Déjà M. Clairin a tenté de reproduire quelques-uns de ces aspects dans son tableau : Les Masques et les gaz asphyxiants. Ainsi le gaz qui est une arme amorphe oblige l’homme à revêtir une armure amorphe qui cache sa personnalité. C’est la lutte de l’invisible contre l’invisible. Que veut-on que le peintre en fasse ? Certes, le drame n’est pas moins poignant : il est plus poignant peut-être qu’aux beaux jours du combat chevaleresque. Il exige des nerfs plus solides, une conscience plus assurée, une obstination plus constante. Mais il ne se manifeste plus par des gestes qu’on puisse peindre : il se passe tout entier dans le cœur de l’homme.


III. — L’HOMME

Reste donc à considérer l’homme lui-même, — c’est-à-dire la physionomie du soldat de 1918, sans se préoccuper de ses gestes si peu révélateurs de l’action. Peut-être offre-t-il au peintre un intérêt pittoresque et nouveau. Chaque époque et pour ainsi dire chaque guerre a créé son type de soldat bien défini. Le Puritain ou la tête ronde du Cromwell ne ressemble pas au Tommy.
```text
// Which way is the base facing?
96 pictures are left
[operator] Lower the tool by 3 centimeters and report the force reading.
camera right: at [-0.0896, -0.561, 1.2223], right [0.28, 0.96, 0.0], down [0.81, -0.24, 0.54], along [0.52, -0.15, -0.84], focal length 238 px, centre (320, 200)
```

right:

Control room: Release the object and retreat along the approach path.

Le reître de Wallenstein est tout à fait autre chose que le grenadier de Frédéric II. Il y a une différence sensible, et qui ne tient pas toute au costume, entre le turbulent mousquetaire de Louis XIII, le poli et discret garde-française de Fontenoy, le hautain et calme grenadier de Napoléon, et le soldat d’Afrique loustic et bronzé, qui brûla dans les tableaux de Neuville ses « dernières cartouches. » A la vérité, ces différents types du soldat français se retrouvent et coexistent à toutes les époques.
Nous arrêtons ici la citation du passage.